--- begin ---

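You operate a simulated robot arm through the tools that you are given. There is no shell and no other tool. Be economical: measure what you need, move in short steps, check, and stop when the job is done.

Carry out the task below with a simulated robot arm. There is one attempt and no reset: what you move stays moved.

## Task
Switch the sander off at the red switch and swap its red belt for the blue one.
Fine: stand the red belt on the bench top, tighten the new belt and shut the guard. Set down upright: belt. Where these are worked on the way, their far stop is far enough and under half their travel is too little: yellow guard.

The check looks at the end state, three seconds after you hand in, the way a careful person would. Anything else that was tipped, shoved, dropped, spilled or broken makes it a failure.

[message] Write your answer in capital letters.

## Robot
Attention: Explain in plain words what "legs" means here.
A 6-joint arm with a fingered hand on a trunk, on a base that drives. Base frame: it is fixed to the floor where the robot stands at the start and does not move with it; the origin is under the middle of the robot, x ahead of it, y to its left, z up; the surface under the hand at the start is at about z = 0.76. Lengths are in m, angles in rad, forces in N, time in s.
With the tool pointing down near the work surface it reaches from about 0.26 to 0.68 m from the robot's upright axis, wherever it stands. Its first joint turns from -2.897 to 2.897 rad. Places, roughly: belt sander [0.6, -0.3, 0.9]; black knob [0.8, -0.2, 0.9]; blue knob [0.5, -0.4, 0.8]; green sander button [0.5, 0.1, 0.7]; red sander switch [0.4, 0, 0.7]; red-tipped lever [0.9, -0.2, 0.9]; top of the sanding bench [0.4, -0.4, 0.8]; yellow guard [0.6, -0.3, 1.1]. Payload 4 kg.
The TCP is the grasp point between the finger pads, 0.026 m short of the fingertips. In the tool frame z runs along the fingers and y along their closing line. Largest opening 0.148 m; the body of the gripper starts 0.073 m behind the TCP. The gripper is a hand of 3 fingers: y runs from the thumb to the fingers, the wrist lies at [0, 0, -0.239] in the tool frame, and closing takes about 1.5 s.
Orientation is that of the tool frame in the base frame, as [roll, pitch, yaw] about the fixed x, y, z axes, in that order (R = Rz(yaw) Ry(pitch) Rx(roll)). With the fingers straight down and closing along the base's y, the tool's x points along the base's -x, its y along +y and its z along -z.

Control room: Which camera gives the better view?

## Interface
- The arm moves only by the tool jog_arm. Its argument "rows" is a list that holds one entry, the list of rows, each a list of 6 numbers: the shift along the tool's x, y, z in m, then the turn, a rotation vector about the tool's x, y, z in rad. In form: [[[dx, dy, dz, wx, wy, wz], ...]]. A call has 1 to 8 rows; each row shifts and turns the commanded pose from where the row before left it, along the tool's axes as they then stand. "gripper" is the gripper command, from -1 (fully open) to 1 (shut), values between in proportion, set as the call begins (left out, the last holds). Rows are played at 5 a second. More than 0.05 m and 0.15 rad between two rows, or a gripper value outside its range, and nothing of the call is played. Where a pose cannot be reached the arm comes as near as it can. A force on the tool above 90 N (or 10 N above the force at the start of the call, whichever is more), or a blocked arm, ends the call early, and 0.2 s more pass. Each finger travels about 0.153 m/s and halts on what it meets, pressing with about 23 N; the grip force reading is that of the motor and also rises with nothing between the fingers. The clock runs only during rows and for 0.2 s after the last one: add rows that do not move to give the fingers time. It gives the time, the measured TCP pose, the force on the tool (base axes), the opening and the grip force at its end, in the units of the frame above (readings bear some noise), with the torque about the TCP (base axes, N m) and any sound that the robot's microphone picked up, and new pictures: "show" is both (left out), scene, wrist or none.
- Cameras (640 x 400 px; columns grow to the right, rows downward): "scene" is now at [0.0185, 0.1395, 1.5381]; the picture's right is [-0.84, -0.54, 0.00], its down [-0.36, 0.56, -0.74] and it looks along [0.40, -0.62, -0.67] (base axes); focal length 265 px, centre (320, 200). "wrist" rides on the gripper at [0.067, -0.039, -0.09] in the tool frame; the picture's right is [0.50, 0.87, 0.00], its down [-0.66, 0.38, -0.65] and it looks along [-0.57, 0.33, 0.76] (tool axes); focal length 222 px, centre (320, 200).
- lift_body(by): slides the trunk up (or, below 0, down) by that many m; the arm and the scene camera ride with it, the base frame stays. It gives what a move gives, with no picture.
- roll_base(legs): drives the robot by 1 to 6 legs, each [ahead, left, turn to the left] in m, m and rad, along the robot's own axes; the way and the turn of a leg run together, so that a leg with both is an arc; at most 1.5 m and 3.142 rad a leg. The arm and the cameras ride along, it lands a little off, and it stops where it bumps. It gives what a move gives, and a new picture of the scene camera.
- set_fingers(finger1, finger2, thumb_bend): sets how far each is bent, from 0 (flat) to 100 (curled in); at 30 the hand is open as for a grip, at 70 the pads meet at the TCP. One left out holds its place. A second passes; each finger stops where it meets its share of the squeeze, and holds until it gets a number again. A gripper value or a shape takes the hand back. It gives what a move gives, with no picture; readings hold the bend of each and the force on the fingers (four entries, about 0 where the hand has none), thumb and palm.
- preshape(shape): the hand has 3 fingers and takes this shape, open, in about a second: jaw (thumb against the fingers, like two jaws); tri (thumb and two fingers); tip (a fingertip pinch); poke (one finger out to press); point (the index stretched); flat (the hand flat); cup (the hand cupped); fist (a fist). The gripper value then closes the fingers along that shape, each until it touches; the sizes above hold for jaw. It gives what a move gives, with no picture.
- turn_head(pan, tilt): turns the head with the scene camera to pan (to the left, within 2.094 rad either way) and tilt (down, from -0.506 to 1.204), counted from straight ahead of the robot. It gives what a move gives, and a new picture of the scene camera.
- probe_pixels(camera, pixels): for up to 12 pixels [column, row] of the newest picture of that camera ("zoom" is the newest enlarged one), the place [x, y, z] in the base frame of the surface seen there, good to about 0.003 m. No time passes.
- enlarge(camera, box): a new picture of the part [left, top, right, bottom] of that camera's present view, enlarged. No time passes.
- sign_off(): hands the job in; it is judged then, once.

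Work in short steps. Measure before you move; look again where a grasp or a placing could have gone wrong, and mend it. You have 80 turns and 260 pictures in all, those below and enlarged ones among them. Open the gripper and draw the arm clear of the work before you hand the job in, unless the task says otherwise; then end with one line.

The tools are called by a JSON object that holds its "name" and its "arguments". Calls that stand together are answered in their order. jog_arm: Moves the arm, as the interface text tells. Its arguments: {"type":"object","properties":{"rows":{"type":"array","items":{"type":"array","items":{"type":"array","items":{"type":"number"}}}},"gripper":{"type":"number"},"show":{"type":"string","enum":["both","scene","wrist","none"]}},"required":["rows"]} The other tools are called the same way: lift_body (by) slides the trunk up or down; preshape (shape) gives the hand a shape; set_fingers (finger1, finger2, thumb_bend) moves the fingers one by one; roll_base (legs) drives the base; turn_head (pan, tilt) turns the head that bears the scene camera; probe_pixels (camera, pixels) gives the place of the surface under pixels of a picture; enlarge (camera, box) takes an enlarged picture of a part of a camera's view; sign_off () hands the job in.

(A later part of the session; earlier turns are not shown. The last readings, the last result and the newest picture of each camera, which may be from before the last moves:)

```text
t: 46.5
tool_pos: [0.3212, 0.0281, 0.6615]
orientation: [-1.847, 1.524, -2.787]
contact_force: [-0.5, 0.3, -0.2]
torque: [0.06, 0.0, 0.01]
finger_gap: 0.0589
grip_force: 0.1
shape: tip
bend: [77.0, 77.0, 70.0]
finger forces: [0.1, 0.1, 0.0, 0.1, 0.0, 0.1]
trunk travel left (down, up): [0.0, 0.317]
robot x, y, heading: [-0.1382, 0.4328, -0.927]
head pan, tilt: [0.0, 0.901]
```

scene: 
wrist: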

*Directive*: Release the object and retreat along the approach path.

--- end ---

*Directive*: Check every line of the data, and copy the ones that contain "legs".

*Completed exercise*:
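Attention: Explain in plain words what "legs" means here.
- roll_base(legs): drives the robot by 1 to 6 legs, each [ahead, left, turn to the left] in m, m and rad, along the robot's own axes; the way and the turn of a leg run together, so that a leg with both is an arc; at most 1.5 m and 3.142 rad a leg. The arm and the cameras ride along, it lands a little off, and it stops where it bumps. It gives what a move gives, and a new picture of the scene camera.
The tools are called by a JSON object that holds its "name" and its "arguments". Calls that stand together are answered in their order. jog_arm: Moves the arm, as the interface text tells. Its arguments: {"type":"object","properties":{"rows":{"type":"array","items":{"type":"array","items":{"type":"array","items":{"type":"number"}}}},"gripper":{"type":"number"},"show":{"type":"string","enum":["both","scene","wrist","none"]}},"required":["rows"]} The other tools are called the same way: lift_body (by) slides the trunk up or down; preshape (shape) gives the hand a shape; set_fingers (finger1, finger2, thumb_bend) moves the fingers one by one; roll_base (legs) drives the base; turn_head (pan, tilt) turns the head that bears the scene camera; probe_pixels (camera, pixels) gives the place of the surface under pixels of a picture; enlarge (camera, box) takes an enlarged picture of a part of a camera's view; sign_off () hands the job in.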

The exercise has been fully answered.